O sentimento de culpa é uma benção, é o equivalente psicológico da dor física – é a dor moral. Síndrome de Riley-Day é uma desordem do sistema nervoso que torna o paciente insensível à dor física, e ele normalmente padece antes de completar 30 anos de idade em algum acidente. Ausência de culpa também é uma doença, uma doença da alma: psicopatia. Tão importante quando sentir culpa é o que fazer com ela. O arrependimento é a única via legítima: assumir seus atos e aceitar as consequências, deixando o julgamento final nas mãos de Deus. A confissão dos pecados na religião católica significa perdão dos pecados. Porém, a pessoa não está isenta das culpas civis, a justiça humana continua valendo e o arrependido deve encará-la.
Mas há duas outras formas de lidar com a culpa, ambas ilegítimas.

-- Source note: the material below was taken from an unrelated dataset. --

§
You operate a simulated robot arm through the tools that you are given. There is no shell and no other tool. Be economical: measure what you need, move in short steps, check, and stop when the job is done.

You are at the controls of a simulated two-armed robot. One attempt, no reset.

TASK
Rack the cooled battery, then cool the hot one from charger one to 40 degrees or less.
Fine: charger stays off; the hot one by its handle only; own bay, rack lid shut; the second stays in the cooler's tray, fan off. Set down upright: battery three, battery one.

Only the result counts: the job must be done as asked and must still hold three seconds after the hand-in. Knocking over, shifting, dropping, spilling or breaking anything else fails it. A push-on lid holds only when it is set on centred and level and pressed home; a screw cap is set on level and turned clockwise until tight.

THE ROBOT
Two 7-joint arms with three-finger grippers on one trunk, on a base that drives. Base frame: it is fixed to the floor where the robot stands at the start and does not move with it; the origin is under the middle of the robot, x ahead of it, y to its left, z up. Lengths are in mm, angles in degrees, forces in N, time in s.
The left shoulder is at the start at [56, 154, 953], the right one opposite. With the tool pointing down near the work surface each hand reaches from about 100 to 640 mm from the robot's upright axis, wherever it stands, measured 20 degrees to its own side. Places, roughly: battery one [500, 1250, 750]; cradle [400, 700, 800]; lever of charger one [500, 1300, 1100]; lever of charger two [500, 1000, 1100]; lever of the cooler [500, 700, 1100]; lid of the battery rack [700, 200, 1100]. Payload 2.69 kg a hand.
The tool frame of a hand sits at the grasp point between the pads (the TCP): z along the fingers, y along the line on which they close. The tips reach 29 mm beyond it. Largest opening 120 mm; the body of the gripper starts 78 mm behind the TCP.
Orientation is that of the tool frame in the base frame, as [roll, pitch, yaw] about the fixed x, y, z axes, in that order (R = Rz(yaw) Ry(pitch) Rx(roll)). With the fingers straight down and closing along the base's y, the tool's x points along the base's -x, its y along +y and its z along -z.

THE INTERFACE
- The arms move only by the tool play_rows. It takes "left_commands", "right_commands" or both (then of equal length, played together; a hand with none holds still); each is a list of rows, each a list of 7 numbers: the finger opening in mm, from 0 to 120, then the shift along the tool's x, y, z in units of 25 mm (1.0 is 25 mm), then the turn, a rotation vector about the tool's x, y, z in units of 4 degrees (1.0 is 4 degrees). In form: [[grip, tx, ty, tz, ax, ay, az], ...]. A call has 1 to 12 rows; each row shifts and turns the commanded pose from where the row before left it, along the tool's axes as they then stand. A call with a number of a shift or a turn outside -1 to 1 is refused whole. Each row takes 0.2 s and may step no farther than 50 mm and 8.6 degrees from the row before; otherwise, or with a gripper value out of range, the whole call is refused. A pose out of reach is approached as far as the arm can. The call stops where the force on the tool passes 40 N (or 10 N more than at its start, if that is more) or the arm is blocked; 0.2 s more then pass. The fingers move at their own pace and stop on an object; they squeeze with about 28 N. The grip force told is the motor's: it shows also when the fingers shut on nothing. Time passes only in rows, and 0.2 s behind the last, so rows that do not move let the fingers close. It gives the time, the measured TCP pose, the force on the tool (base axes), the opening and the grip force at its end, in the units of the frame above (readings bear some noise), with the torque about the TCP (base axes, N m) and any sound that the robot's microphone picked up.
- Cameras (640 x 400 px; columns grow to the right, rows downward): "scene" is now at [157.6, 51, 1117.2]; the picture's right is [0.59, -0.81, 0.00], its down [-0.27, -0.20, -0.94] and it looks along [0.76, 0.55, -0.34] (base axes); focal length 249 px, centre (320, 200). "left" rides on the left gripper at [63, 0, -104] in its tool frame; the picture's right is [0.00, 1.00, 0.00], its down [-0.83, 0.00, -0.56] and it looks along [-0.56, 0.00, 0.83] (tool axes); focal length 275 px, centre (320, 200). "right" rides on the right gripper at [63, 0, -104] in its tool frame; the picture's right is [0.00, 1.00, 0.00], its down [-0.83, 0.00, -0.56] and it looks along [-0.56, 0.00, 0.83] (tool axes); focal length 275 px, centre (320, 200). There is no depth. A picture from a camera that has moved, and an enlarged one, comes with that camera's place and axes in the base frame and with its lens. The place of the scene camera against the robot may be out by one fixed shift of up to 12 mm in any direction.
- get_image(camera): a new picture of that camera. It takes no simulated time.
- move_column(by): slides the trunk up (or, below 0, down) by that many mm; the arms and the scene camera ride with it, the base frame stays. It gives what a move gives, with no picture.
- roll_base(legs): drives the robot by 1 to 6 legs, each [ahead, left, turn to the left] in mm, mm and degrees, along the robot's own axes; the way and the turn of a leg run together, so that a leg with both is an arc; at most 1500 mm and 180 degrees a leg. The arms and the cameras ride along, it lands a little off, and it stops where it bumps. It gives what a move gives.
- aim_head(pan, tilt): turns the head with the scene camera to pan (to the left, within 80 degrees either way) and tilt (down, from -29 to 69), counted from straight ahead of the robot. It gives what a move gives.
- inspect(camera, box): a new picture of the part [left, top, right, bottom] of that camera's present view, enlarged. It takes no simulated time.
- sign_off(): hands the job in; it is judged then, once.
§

Uma delas é exemplarmente demonstrada no filme Manchester by the Sea, onde a personagem Lee Chandler não consegue deixar de atormentar-se pela culpa no erro que provocou a morte de suas filhas – é a via do remorso. A palavra vem do latim remordere, ‘tornar a morder’ a si mesmo. Na mitologia grega as Erínias (Alecto, Tisífone e Megera) não deixavam o criminoso esquecer seu erro, representando o remorso. E na trilogia trágica Oréstia de Ésquilo vemos as três sinistras deusas transformarem-se nas Eumênides (as ‘Benevolentes’) no julgamento de Orestes, simbolizando a transformação alquímica do remorso em arrependimento. Não há vida no remorso. Nossos erros nunca morrem, mas como Héracles fez com a cabeça imortal da Hidra, uma vez arrependido, é preciso enterrar o erro e colocar uma pedra encima. Os gregos nos ensinaram isto há mais de dois milênios, mas Lee Chandler não aprendeu a lição, desperdiçando a chance de viver autenticamente e fazer o bem aos mais próximos.

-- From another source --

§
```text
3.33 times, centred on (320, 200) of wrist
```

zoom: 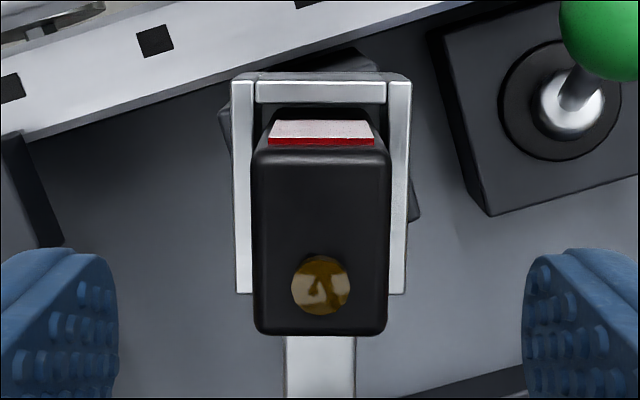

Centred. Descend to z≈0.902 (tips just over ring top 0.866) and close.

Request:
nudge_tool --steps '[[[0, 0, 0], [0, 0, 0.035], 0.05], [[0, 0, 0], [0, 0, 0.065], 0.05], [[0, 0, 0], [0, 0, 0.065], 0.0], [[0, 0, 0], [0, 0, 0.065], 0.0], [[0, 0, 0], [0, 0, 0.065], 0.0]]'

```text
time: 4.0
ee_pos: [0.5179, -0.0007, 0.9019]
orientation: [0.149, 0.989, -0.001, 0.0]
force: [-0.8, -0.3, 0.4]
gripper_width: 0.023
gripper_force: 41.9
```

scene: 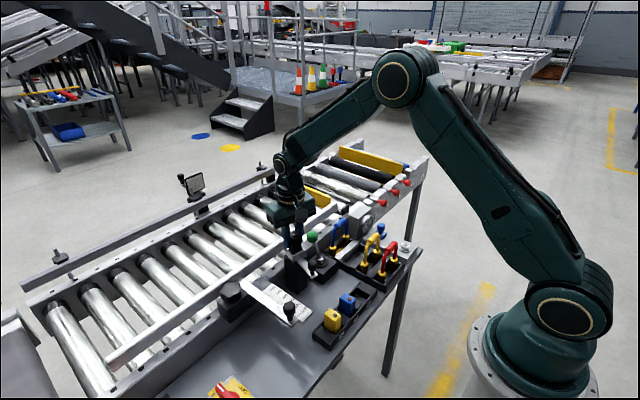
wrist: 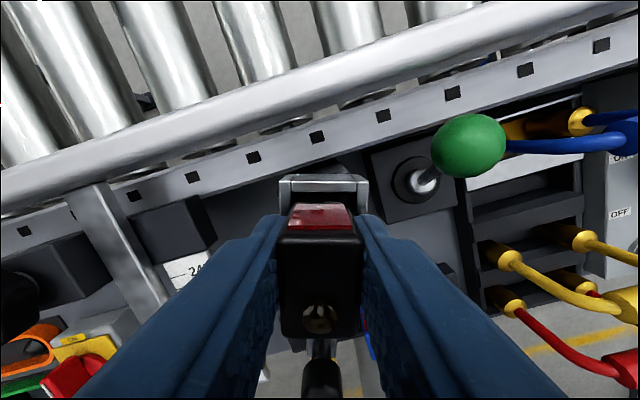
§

A terceira via de lidar com a culpa, ainda mais ilegítima que o remorso, é o escapismo. É o caminho adotado pela personagem-título interpretada por Cate Blanchett no filme Blue Jasmine. Ela mente para si mesma inventando uma pessoa que ela não é. Fingiu desconhecer as atividades criminosas do marido enquanto foram casados e esquece ter sido a responsável por sua prisão, acreditando não ter sido ela quem cometeu o ato culposo. Patologicamente age como Dr. Jekyll que foge de sua culpa criando Mr. Hyde. Incapaz de sustentar seu Mr. Hyde, Jasmine, ou melhor Jeanette, isola-se do mundo exterior, que lhe nega a fantasia, e mergulha em sua própria loucura, perdendo a consciência do próprio ego.
A literatura ainda nos brinda com dois outros exemplos de escapismo. O primeiro é projetar que não existem códigos morais que criminalizem o ato culposo. É o que faz a personagem Mensor de O Estrangeiro de Albert Camus, para quem não existiam códigos morais. E o outro exemplo vem do inesquecível Raskolnicoff em Crime e Castigo de Dostoiévski, que acreditava ser um ser especial, imbuído de uma grande missão, e que, portanto, poderia fazer coisas negadas aos demais – é a mentalidade do revolucionário.